The decision to continue with the existing production capacity by Indian aluminium majors assumes significance as a further fall in prices will make it unaffordable for them. Hope of price stabilisation and further rise in the international markets have also helped in postpone their decision.
A recent Barclays report says the average cost of production (COP) of aluminium by all major producers in India stands at $2,030. While aluminum producer Nalco’s COP works out to $1,920, that of Hindalco and Balco stand at $1,900 and $2,000, respectively.
The COP of Anil Agarwal-controlled Vedanta Aluminium Ltd (VAL) stands between $2,300 and $2,400 and is substantially higher than the rest of the players'. The company operates on bauxite and alumina sourced from the open market. It has signed a memorandum of understanding with the Orissa Mining Company for sourcing bauxite on a long-term basis from the latter’s proposed mining site in Lanjigarh. “We hope the bauxite issue will be resolved by the end of the year. Hence, there is no production cut planned as of now,” said Mukesh Kumar, chief executive officer, VAL.

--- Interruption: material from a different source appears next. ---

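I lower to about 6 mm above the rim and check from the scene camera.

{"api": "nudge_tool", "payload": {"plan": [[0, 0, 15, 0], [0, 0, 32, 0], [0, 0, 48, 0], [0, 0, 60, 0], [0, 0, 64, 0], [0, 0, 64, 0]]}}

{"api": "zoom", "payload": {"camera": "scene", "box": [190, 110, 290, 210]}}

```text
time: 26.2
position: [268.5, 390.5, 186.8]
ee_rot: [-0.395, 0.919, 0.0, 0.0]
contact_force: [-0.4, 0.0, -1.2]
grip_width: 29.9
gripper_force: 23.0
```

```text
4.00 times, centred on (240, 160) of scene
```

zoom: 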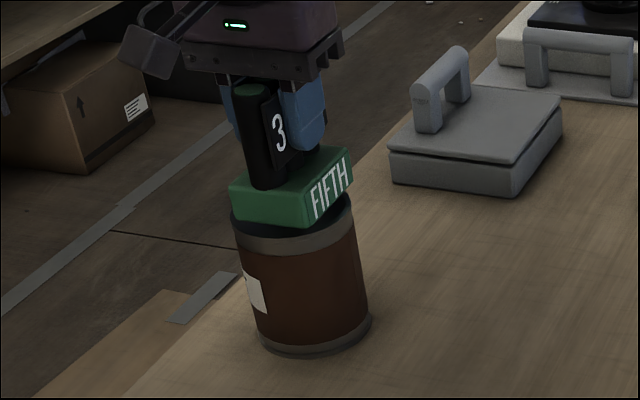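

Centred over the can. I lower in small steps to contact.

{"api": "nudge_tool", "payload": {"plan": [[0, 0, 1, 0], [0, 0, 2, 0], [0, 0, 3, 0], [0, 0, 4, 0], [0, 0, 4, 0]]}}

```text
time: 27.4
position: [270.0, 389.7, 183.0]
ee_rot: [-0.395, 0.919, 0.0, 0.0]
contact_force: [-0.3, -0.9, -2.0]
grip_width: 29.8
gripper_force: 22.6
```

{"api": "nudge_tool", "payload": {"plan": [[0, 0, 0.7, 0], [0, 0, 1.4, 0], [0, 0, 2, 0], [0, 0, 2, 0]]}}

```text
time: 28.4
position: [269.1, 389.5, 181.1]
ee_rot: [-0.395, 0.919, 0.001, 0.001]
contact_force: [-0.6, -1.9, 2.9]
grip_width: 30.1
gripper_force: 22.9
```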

Meanwhile, the aluminium prices on the benchmark London Metal Exchange (LME) slumped below $1,900 on June 21, and continues to stay between $1,850 and $1,910, due to lack of demand. The slowdown in global economies has reduced investment in the user sectors of transport, packaging and construction, which account for nearly 70 per cent of the global 42 mt consumption of the metal. The LME price has corrected by 26 per cent in the last one year from $2,480.
Hoping for a revival in aluminium prices, Nalco chairman B L Bagra said in a recent interview, “Aluminium may rise 10 per cent from the current level and surpass $2,000 in two-three months, due to subdued supply in the international markets.” “No production cut is currently in sight,” said a Nalco official.
Apparently, Coal India Ltd (CIL) has agreed to supply coal to Nalco, which is likely to help the producer cut its COP marginally. However, Nalco’s profit margin would continue to remain under pressure as CIL has ensured supply of only 60 per cent of its requirement.
While announcing the annual financial results for 2011-12, Debu Bhattacharya, managing director of Hindalco Industries, said, “The aluminium business could take a beating this quarter because the situation is much worse than what was prevalent in the fourth quarter of 2011-12. A Hindalco official added, “Despite economic headwinds, the balanced portfolio approach, low-cost operation and strong value-added businesses resulted in a commendable performance.”
Total production in India was reported at 1.24 mt during the first nine months of 2011-12. During the previous financial year, total aluminium output was 1.63 mt.